(What the task requires) Copy out the material below in full, but not its images.

** start of Data segment **

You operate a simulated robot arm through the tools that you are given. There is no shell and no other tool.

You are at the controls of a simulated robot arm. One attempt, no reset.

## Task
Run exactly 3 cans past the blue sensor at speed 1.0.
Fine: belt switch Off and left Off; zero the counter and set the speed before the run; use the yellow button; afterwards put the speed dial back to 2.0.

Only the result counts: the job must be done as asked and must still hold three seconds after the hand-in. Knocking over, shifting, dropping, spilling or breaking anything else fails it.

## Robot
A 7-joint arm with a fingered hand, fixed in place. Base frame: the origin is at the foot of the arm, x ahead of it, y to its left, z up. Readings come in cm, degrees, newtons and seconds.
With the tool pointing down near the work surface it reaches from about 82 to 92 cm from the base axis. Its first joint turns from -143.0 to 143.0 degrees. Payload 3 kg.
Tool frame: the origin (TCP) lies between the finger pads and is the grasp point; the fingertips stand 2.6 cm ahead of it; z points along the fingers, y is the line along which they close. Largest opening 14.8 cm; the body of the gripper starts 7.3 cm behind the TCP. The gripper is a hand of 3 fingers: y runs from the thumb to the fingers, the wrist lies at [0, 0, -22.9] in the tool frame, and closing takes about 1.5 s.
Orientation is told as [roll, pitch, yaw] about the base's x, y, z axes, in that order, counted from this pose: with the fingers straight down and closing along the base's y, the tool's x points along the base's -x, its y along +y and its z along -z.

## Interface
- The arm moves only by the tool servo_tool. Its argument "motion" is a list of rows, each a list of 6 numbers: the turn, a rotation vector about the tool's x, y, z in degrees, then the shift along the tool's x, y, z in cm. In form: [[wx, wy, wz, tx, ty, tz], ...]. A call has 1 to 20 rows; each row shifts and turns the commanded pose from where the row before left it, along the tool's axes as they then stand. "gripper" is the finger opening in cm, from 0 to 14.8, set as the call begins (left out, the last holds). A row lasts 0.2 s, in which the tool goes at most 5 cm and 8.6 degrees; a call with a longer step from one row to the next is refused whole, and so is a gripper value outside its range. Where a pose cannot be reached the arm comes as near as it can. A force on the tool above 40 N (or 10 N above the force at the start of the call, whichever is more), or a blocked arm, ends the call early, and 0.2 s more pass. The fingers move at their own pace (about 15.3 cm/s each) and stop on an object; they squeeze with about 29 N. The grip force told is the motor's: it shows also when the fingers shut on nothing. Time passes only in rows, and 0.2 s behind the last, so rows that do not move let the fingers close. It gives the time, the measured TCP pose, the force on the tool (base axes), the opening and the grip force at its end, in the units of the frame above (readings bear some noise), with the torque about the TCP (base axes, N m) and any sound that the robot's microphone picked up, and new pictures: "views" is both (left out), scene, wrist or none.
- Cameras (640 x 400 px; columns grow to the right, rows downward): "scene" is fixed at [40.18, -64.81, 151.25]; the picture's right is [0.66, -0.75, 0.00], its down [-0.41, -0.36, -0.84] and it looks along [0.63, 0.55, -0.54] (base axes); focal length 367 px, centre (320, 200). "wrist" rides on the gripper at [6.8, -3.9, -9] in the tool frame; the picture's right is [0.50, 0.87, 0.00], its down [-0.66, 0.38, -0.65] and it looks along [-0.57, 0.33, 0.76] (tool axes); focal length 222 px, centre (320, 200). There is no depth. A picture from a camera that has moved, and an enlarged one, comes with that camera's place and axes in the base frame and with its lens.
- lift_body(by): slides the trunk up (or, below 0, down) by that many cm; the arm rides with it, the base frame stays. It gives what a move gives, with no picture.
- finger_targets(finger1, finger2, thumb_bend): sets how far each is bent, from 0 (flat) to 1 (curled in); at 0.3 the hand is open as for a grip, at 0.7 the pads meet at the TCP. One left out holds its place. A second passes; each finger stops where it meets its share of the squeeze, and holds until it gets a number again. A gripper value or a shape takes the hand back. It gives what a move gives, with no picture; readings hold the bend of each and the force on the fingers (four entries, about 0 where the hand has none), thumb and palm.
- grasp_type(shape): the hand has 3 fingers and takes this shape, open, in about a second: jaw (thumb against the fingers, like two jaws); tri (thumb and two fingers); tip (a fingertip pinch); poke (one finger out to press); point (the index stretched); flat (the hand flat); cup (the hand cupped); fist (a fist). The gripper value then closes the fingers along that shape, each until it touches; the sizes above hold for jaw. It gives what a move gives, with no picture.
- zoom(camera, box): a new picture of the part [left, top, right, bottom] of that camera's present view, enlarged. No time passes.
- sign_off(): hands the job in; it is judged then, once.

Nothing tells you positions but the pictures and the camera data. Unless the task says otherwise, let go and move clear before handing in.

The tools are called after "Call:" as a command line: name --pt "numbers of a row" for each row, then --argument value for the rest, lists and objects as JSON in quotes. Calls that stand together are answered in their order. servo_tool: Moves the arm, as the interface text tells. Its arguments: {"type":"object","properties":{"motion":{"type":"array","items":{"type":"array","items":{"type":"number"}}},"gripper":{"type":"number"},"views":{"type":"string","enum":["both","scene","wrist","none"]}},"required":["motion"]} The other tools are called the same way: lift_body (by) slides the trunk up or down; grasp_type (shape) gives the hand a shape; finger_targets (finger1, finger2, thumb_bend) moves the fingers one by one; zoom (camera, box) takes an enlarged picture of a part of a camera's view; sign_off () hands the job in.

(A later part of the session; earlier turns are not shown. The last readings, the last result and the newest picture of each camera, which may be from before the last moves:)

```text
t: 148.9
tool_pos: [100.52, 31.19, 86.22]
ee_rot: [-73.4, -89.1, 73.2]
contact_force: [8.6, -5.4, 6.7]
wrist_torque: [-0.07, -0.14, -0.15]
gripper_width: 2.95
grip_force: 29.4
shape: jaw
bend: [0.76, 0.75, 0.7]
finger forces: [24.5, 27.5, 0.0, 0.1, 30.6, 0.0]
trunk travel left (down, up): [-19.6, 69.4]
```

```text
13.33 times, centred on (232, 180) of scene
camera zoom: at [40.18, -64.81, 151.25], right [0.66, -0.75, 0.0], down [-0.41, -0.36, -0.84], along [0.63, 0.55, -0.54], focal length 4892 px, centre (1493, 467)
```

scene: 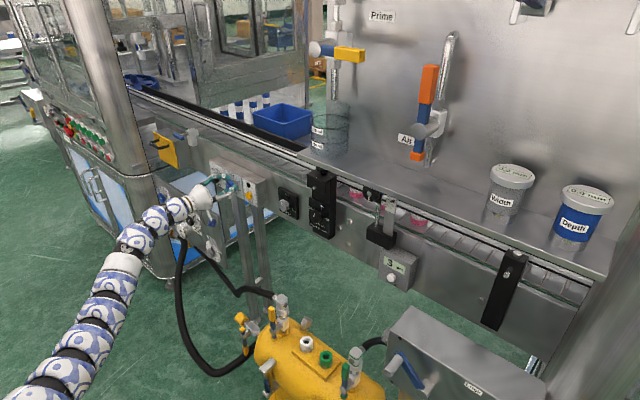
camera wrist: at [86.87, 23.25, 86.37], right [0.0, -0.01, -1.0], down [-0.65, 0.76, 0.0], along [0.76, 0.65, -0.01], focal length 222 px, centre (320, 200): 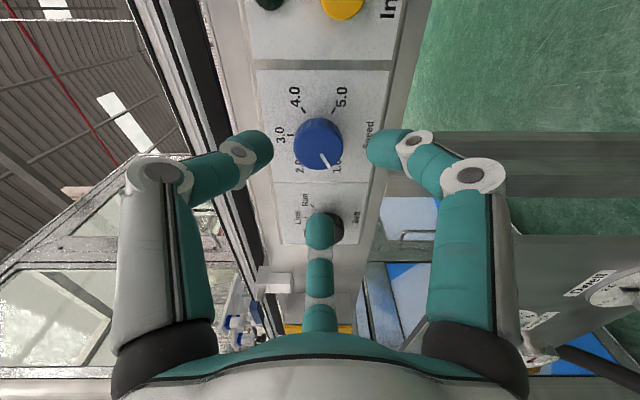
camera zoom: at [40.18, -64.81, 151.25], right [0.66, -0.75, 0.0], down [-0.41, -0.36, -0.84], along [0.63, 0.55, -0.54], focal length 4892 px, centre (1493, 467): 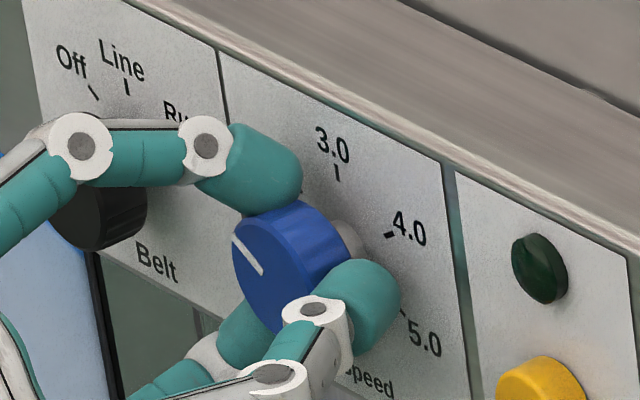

** end of Data segment **

(Exercise answer)
You operate a simulated robot arm through the tools that you are given. There is no shell and no other tool.

You are at the controls of a simulated robot arm. One attempt, no reset.

## Task
Run exactly 3 cans past the blue sensor at speed 1.0.
Fine: belt switch Off and left Off; zero the counter and set the speed before the run; use the yellow button; afterwards put the speed dial back to 2.0.

Only the result counts: the job must be done as asked and must still hold three seconds after the hand-in. Knocking over, shifting, dropping, spilling or breaking anything else fails it.

## Robot
A 7-joint arm with a fingered hand, fixed in place. Base frame: the origin is at the foot of the arm, x ahead of it, y to its left, z up. Readings come in cm, degrees, newtons and seconds.
With the tool pointing down near the work surface it reaches from about 82 to 92 cm from the base axis. Its first joint turns from -143.0 to 143.0 degrees. Payload 3 kg.
Tool frame: the origin (TCP) lies between the finger pads and is the grasp point; the fingertips stand 2.6 cm ahead of it; z points along the fingers, y is the line along which they close. Largest opening 14.8 cm; the body of the gripper starts 7.3 cm behind the TCP. The gripper is a hand of 3 fingers: y runs from the thumb to the fingers, the wrist lies at [0, 0, -22.9] in the tool frame, and closing takes about 1.5 s.
Orientation is told as [roll, pitch, yaw] about the base's x, y, z axes, in that order, counted from this pose: with the fingers straight down and closing along the base's y, the tool's x points along the base's -x, its y along +y and its z along -z.

## Interface
- The arm moves only by the tool servo_tool. Its argument "motion" is a list of rows, each a list of 6 numbers: the turn, a rotation vector about the tool's x, y, z in degrees, then the shift along the tool's x, y, z in cm. In form: [[wx, wy, wz, tx, ty, tz], ...]. A call has 1 to 20 rows; each row shifts and turns the commanded pose from where the row before left it, along the tool's axes as they then stand. "gripper" is the finger opening in cm, from 0 to 14.8, set as the call begins (left out, the last holds). A row lasts 0.2 s, in which the tool goes at most 5 cm and 8.6 degrees; a call with a longer step from one row to the next is refused whole, and so is a gripper value outside its range. Where a pose cannot be reached the arm comes as near as it can. A force on the tool above 40 N (or 10 N above the force at the start of the call, whichever is more), or a blocked arm, ends the call early, and 0.2 s more pass. The fingers move at their own pace (about 15.3 cm/s each) and stop on an object; they squeeze with about 29 N. The grip force told is the motor's: it shows also when the fingers shut on nothing. Time passes only in rows, and 0.2 s behind the last, so rows that do not move let the fingers close. It gives the time, the measured TCP pose, the force on the tool (base axes), the opening and the grip force at its end, in the units of the frame above (readings bear some noise), with the torque about the TCP (base axes, N m) and any sound that the robot's microphone picked up, and new pictures: "views" is both (left out), scene, wrist or none.
- Cameras (640 x 400 px; columns grow to the right, rows downward): "scene" is fixed at [40.18, -64.81, 151.25]; the picture's right is [0.66, -0.75, 0.00], its down [-0.41, -0.36, -0.84] and it looks along [0.63, 0.55, -0.54] (base axes); focal length 367 px, centre (320, 200). "wrist" rides on the gripper at [6.8, -3.9, -9] in the tool frame; the picture's right is [0.50, 0.87, 0.00], its down [-0.66, 0.38, -0.65] and it looks along [-0.57, 0.33, 0.76] (tool axes); focal length 222 px, centre (320, 200). There is no depth. A picture from a camera that has moved, and an enlarged one, comes with that camera's place and axes in the base frame and with its lens.
- lift_body(by): slides the trunk up (or, below 0, down) by that many cm; the arm rides with it, the base frame stays. It gives what a move gives, with no picture.
- finger_targets(finger1, finger2, thumb_bend): sets how far each is bent, from 0 (flat) to 1 (curled in); at 0.3 the hand is open as for a grip, at 0.7 the pads meet at the TCP. One left out holds its place. A second passes; each finger stops where it meets its share of the squeeze, and holds until it gets a number again. A gripper value or a shape takes the hand back. It gives what a move gives, with no picture; readings hold the bend of each and the force on the fingers (four entries, about 0 where the hand has none), thumb and palm.
- grasp_type(shape): the hand has 3 fingers and takes this shape, open, in about a second: jaw (thumb against the fingers, like two jaws); tri (thumb and two fingers); tip (a fingertip pinch); poke (one finger out to press); point (the index stretched); flat (the hand flat); cup (the hand cupped); fist (a fist). The gripper value then closes the fingers along that shape, each until it touches; the sizes above hold for jaw. It gives what a move gives, with no picture.
- zoom(camera, box): a new picture of the part [left, top, right, bottom] of that camera's present view, enlarged. No time passes.
- sign_off(): hands the job in; it is judged then, once.

Nothing tells you positions but the pictures and the camera data. Unless the task says otherwise, let go and move clear before handing in.

The tools are called after "Call:" as a command line: name --pt "numbers of a row" for each row, then --argument value for the rest, lists and objects as JSON in quotes. Calls that stand together are answered in their order. servo_tool: Moves the arm, as the interface text tells. Its arguments: {"type":"object","properties":{"motion":{"type":"array","items":{"type":"array","items":{"type":"number"}}},"gripper":{"type":"number"},"views":{"type":"string","enum":["both","scene","wrist","none"]}},"required":["motion"]} The other tools are called the same way: lift_body (by) slides the trunk up or down; grasp_type (shape) gives the hand a shape; finger_targets (finger1, finger2, thumb_bend) moves the fingers one by one; zoom (camera, box) takes an enlarged picture of a part of a camera's view; sign_off () hands the job in.

(A later part of the session; earlier turns are not shown. The last readings, the last result and the newest picture of each camera, which may be from before the last moves:)

```text
t: 148.9
tool_pos: [100.52, 31.19, 86.22]
ee_rot: [-73.4, -89.1, 73.2]
contact_force: [8.6, -5.4, 6.7]
wrist_torque: [-0.07, -0.14, -0.15]
gripper_width: 2.95
grip_force: 29.4
shape: jaw
bend: [0.76, 0.75, 0.7]
finger forces: [24.5, 27.5, 0.0, 0.1, 30.6, 0.0]
trunk travel left (down, up): [-19.6, 69.4]
```

```text
13.33 times, centred on (232, 180) of scene
camera zoom: at [40.18, -64.81, 151.25], right [0.66, -0.75, 0.0], down [-0.41, -0.36, -0.84], along [0.63, 0.55, -0.54], focal length 4892 px, centre (1493, 467)
```

scene: 
camera wrist: at [86.87, 23.25, 86.37], right [0.0, -0.01, -1.0], down [-0.65, 0.76, 0.0], along [0.76, 0.65, -0.01], focal length 222 px, centre (320, 200): 
camera zoom: at [40.18, -64.81, 151.25], right [0.66, -0.75, 0.0], down [-0.41, -0.36, -0.84], along [0.63, 0.55, -0.54], focal length 4892 px, centre (1493, 467): 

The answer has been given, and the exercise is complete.